* _WORK TO DO_
Locate the line that contains "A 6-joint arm". Print it and each following line through the end of the listing, verbatim, and nothing more. The answer is a Markdown table with a number under Number and the line under Entry; leave empty lines out.

* _DATA_
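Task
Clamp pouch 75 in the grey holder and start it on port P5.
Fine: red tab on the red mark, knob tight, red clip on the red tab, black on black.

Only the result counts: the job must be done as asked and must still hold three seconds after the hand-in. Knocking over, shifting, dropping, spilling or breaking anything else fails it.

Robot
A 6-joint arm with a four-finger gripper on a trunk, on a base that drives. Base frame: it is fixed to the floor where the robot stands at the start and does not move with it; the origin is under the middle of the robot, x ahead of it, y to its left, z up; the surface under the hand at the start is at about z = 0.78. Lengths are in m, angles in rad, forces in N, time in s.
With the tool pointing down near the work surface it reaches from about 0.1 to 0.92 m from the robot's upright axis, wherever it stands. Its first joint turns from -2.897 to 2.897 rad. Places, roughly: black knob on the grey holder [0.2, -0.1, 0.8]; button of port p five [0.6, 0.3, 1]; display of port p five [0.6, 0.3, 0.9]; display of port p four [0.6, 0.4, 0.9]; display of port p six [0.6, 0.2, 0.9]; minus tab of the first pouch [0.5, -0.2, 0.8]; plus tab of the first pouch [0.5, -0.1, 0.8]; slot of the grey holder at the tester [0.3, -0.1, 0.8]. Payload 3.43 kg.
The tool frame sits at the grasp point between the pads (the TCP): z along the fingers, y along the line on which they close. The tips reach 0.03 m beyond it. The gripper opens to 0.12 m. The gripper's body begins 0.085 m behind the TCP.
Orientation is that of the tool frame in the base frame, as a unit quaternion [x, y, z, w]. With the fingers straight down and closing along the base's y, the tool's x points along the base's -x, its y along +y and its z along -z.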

* _ANSWER TO THE PROBLEM_
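| Number | Entry |
|---|---|
| 1 | A 6-joint arm with a four-finger gripper on a trunk, on a base that drives. Base frame: it is fixed to the floor where the robot stands at the start and does not move with it; the origin is under the middle of the robot, x ahead of it, y to its left, z up; the surface under the hand at the start is at about z = 0.78. Lengths are in m, angles in rad, forces in N, time in s. |
| 2 | With the tool pointing down near the work surface it reaches from about 0.1 to 0.92 m from the robot's upright axis, wherever it stands. Its first joint turns from -2.897 to 2.897 rad. Places, roughly: black knob on the grey holder [0.2, -0.1, 0.8]; button of port p five [0.6, 0.3, 1]; display of port p five [0.6, 0.3, 0.9]; display of port p four [0.6, 0.4, 0.9]; display of port p six [0.6, 0.2, 0.9]; minus tab of the first pouch [0.5, -0.2, 0.8]; plus tab of the first pouch [0.5, -0.1, 0.8]; slot of the grey holder at the tester [0.3, -0.1, 0.8]. Payload 3.43 kg. |
| 3 | The tool frame sits at the grasp point between the pads (the TCP): z along the fingers, y along the line on which they close. The tips reach 0.03 m beyond it. The gripper opens to 0.12 m. The gripper's body begins 0.085 m behind the TCP. |
| 4 | Orientation is that of the tool frame in the base frame, as a unit quaternion [x, y, z, w]. With the fingers straight down and closing along the base's y, the tool's x points along the base's -x, its y along +y and its z along -z. |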